------ Data extract ------
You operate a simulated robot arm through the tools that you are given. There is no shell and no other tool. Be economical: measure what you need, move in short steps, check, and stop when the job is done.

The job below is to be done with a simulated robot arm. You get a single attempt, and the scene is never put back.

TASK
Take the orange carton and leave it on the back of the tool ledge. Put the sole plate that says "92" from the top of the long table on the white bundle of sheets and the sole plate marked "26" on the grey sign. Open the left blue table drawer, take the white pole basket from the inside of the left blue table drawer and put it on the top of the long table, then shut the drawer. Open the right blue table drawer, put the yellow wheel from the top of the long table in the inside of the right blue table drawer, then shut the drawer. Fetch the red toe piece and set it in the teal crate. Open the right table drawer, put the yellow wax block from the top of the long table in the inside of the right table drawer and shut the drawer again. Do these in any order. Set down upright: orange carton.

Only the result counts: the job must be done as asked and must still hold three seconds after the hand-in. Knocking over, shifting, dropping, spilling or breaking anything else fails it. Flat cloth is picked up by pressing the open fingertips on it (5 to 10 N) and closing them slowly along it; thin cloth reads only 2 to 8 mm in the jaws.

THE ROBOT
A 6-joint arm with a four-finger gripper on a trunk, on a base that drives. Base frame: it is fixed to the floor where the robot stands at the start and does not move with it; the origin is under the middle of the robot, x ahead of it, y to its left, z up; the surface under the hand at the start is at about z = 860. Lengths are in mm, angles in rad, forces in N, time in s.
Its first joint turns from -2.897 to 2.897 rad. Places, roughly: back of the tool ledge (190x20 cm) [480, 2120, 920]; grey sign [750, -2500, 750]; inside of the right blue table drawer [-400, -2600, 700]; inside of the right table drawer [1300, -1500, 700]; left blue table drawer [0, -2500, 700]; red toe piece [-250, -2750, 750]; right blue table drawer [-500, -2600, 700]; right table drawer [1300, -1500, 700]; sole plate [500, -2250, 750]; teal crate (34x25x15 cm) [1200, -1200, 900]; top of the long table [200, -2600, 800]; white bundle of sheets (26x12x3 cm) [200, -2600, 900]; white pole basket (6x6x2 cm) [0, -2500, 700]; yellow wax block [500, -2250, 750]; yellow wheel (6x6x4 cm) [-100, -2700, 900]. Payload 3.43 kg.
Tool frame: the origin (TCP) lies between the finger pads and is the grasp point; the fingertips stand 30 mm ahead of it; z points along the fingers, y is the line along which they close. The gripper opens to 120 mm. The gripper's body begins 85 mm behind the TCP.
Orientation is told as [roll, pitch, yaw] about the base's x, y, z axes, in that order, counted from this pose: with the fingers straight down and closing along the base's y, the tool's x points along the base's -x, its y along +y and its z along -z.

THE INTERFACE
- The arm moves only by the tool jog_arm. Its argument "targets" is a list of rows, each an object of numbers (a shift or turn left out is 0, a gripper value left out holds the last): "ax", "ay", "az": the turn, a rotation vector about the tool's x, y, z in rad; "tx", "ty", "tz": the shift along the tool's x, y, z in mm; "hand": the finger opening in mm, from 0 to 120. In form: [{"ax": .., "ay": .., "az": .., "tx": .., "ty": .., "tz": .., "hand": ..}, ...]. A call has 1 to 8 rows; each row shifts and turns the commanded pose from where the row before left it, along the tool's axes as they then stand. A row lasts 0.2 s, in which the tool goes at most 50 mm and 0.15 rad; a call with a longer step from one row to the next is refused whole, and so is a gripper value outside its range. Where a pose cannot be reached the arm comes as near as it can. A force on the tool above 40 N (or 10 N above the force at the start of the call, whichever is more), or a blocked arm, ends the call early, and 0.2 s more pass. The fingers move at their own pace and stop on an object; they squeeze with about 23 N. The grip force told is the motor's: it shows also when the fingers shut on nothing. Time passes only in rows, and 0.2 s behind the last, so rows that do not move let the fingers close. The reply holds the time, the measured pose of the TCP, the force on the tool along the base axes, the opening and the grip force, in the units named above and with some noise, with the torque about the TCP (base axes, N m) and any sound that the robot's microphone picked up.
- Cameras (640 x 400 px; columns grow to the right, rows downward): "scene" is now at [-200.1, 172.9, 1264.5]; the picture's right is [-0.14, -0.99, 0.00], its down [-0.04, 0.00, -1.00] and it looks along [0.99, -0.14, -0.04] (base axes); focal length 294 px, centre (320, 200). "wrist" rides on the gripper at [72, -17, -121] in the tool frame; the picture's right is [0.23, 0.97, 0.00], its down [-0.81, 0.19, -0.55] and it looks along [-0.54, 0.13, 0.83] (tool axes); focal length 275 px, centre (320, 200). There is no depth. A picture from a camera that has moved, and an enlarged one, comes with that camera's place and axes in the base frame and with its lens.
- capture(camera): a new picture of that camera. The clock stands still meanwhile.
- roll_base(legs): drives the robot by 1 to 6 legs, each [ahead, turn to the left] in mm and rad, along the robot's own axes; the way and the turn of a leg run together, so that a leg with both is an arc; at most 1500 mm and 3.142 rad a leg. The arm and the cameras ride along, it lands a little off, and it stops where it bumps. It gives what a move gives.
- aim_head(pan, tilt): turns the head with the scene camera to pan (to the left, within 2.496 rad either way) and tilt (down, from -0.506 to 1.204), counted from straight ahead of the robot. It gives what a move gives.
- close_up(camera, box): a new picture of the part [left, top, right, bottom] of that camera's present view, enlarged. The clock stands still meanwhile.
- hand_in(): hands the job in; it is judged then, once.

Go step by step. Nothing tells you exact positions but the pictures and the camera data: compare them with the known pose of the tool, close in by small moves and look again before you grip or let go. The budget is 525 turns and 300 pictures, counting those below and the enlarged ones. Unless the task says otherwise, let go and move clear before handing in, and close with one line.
------
------ Data extract ------
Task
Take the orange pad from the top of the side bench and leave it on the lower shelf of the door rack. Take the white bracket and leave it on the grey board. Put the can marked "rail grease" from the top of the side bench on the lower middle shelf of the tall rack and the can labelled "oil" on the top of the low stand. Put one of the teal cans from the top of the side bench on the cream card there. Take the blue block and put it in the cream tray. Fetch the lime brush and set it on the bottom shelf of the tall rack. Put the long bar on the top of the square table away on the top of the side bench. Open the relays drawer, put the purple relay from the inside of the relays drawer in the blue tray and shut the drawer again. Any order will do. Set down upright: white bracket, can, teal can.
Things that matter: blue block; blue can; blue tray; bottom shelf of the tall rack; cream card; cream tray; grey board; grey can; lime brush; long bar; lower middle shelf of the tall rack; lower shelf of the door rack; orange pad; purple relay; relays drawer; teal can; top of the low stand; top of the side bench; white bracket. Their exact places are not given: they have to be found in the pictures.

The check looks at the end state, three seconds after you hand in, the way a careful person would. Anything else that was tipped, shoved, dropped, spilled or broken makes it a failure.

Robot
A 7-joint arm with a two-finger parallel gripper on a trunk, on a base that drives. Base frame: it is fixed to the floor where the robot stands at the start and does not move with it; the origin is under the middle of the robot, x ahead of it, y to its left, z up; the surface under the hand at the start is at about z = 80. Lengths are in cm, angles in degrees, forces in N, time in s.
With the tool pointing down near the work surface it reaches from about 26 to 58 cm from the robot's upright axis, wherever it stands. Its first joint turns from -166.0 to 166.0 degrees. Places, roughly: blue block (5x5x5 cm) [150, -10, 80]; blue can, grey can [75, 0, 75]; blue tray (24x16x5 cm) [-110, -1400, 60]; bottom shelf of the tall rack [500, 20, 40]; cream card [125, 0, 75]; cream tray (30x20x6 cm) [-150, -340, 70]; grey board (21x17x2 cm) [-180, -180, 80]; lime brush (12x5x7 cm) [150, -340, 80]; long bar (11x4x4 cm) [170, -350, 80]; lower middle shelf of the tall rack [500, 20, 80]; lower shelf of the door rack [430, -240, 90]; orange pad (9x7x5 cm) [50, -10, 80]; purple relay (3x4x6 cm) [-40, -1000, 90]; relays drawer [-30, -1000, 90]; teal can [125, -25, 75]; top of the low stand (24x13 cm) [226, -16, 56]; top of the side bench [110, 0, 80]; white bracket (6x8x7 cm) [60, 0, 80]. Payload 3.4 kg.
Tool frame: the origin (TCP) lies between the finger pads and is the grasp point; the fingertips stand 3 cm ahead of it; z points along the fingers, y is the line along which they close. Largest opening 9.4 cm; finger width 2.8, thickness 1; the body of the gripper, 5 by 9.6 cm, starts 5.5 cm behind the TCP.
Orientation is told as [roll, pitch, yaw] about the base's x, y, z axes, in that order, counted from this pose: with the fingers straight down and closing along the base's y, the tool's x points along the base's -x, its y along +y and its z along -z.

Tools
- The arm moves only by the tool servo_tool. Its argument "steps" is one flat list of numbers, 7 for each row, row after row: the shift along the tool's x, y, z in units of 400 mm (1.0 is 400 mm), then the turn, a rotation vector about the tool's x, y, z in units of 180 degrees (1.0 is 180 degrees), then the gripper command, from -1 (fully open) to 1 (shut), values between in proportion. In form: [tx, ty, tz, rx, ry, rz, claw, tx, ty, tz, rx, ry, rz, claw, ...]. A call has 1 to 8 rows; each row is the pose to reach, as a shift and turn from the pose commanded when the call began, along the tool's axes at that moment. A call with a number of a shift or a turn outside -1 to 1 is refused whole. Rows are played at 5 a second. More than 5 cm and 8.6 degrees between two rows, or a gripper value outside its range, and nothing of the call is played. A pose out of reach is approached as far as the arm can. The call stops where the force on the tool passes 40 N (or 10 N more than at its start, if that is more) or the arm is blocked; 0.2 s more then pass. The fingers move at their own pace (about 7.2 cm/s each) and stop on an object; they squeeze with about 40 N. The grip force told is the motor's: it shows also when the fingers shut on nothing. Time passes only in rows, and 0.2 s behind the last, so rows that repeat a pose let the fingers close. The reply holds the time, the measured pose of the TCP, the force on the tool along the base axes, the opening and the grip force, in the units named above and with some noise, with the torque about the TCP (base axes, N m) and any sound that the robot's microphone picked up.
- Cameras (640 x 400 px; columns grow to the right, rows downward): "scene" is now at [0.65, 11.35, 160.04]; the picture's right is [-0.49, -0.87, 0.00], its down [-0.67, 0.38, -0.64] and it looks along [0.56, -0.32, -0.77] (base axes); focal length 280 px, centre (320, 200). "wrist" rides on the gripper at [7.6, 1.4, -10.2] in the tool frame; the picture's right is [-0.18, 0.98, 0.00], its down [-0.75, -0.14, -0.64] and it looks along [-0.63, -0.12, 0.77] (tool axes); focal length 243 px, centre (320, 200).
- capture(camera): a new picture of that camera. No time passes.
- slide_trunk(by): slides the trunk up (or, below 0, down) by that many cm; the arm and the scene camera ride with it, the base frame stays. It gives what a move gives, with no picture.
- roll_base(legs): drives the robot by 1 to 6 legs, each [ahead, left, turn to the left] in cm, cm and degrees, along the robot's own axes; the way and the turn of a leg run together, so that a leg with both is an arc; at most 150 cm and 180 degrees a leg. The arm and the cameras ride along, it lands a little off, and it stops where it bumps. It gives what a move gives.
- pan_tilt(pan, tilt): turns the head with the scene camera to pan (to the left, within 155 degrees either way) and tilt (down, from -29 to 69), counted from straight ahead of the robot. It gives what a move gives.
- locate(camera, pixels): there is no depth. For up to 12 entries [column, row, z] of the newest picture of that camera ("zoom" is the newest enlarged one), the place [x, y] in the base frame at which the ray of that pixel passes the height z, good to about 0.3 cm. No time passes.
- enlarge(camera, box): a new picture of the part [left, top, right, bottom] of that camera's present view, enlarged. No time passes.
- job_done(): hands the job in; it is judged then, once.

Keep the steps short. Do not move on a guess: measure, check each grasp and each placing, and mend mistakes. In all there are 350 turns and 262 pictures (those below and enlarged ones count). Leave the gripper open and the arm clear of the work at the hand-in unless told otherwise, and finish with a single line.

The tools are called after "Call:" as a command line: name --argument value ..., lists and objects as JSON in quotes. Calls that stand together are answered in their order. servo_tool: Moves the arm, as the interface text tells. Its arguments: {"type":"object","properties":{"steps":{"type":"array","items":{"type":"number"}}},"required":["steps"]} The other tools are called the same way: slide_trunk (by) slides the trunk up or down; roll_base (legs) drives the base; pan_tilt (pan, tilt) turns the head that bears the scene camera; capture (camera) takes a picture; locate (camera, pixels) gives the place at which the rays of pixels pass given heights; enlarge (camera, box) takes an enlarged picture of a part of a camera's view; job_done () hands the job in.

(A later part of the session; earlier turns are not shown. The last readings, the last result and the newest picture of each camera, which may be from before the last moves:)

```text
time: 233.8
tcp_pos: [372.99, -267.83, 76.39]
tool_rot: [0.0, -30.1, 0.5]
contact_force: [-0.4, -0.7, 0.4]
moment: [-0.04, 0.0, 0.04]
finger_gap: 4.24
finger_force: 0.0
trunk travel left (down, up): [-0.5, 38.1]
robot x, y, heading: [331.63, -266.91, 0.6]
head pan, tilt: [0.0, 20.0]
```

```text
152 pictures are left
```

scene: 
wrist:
------
------ Data extract ------
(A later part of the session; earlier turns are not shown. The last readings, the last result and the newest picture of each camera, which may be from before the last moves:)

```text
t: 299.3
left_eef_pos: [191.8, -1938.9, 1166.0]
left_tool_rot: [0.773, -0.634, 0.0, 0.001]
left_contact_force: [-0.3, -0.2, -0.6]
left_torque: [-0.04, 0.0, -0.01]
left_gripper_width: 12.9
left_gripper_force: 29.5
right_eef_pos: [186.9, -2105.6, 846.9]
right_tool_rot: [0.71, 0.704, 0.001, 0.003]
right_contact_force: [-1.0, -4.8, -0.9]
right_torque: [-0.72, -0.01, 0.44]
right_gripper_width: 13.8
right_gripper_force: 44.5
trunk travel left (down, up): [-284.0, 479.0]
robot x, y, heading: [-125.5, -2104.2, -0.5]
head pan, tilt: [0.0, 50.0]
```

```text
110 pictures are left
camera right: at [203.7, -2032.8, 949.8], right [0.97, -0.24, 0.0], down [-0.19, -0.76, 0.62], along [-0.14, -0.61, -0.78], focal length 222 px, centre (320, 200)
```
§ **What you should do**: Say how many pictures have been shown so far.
------
§ **What you should do**: In the listing, find each line with the string "body" and copy it.

§ **Final result**:
Tool frame: the origin (TCP) lies between the finger pads and is the grasp point; the fingertips stand 30 mm ahead of it; z points along the fingers, y is the line along which they close. The gripper opens to 120 mm. The gripper's body begins 85 mm behind the TCP.
Tool frame: the origin (TCP) lies between the finger pads and is the grasp point; the fingertips stand 3 cm ahead of it; z points along the fingers, y is the line along which they close. Largest opening 9.4 cm; finger width 2.8, thickness 1; the body of the gripper, 5 by 9.6 cm, starts 5.5 cm behind the TCP.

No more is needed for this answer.